Monday is the first day of a higher liquor tax on “third-category” beer products, and retailers are divided over whether to hike prices of the sparkling drinks.
The beverages have enjoying strong sales due to their lower prices compared with the two other types of beer products.
Under the revised Liquor Tax Law, the tax on third-category brew increased by 3.8 yen to 28 yen per 350-ml can. In contrast, the tax on regular beer was lowered by 0.7 yen to 77 yen. The tax on “happoshu” low-malt beer was left unchanged at 46.99 yen.
While major brewers have set new prices reflecting the revisions, major retailer Aeon Co. and supermarket chain Izumiya Co. said they will not raise the prices of third-category beer.
Other supermarket chains, including Daiei Inc., and leading convenience store operators such as Seven-Eleven Japan Co., Lawson Inc. and FamilyMart Co. said they would pass the tax increase on to consumers.
Beverages classified as third-category beer are made from non-malt ingredients such as soy protein and thus had been subject to lower liquor taxes than regular beer and happoshu.

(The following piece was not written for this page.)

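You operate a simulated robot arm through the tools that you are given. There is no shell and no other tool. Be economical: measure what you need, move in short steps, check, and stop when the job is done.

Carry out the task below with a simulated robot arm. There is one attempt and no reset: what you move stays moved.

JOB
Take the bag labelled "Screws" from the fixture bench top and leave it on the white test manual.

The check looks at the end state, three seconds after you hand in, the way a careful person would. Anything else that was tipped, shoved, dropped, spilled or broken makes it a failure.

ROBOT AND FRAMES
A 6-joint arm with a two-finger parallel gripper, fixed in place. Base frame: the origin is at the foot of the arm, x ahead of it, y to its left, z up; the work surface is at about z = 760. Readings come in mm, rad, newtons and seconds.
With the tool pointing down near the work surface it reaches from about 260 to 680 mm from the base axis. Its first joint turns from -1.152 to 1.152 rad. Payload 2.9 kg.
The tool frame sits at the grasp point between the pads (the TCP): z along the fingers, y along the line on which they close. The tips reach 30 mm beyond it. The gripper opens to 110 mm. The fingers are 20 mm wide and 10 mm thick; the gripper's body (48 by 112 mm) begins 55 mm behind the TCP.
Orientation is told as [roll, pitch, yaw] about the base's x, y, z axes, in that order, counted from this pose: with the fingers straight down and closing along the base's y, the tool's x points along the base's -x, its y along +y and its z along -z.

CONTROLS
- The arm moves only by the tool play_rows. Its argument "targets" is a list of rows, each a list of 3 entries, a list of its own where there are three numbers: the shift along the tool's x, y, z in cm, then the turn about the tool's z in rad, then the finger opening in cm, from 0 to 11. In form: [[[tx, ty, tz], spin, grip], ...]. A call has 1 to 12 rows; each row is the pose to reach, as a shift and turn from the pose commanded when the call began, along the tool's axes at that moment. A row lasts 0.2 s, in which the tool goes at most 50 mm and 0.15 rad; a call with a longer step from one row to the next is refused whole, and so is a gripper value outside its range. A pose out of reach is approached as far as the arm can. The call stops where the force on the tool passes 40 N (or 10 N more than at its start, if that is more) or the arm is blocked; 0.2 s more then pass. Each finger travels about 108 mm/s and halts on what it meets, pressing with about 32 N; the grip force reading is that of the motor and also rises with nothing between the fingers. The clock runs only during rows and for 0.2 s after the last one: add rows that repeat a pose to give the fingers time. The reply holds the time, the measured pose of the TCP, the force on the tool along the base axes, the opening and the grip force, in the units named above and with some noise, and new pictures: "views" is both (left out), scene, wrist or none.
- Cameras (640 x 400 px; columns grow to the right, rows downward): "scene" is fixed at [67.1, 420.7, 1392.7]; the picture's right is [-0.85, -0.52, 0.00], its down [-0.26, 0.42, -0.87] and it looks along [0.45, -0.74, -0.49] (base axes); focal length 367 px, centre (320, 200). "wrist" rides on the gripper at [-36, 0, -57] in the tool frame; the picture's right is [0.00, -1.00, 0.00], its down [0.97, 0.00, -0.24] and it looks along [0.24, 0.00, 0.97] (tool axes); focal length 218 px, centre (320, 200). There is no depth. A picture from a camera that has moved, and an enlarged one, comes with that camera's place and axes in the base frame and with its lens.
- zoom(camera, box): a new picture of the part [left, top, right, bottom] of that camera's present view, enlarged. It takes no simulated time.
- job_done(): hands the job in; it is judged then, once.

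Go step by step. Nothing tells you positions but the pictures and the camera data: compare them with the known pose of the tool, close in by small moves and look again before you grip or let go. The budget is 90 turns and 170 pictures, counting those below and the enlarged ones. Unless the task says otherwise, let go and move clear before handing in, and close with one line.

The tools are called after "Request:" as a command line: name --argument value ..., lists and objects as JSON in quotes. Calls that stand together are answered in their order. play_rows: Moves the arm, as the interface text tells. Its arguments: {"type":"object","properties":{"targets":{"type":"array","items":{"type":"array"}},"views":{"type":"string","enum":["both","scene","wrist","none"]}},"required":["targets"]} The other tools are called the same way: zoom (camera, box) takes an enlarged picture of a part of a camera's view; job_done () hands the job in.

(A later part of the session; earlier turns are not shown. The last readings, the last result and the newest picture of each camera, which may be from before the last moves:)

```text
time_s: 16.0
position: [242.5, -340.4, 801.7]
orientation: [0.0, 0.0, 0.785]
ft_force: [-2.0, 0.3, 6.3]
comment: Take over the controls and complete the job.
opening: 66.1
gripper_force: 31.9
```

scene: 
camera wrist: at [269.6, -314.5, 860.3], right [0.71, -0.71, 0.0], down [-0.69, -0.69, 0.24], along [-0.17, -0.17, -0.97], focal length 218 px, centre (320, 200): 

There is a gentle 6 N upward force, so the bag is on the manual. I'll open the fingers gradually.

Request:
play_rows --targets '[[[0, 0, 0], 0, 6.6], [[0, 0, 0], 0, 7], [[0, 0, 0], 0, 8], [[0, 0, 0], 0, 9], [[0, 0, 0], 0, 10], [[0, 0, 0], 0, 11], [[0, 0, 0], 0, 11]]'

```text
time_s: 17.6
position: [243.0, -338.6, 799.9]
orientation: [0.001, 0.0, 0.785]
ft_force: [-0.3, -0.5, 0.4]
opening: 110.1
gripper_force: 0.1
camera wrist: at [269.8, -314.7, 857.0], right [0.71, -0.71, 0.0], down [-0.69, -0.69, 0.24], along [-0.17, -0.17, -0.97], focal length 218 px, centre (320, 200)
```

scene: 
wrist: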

The government decided on the liquor tax revision to simplify complex taxation rate categories that vary depending on raw materials and manufacturing methods. The revision reduced the number of liquor categories to four from 10, and narrowed the differentials in tax rates among them.
Some analysts point out that the government also signaled its intolerance for future products that take advantage of legal loopholes for lower prices — as third-category beer has been.
Industry officials anticipate the revision may be a temporary step and more drastic changes may be forthcoming to further narrow the tax differentials.
The revision also lowered taxes on refined sake by 14.8 yen but raised those on wine by 6.9 yen per 720 ml.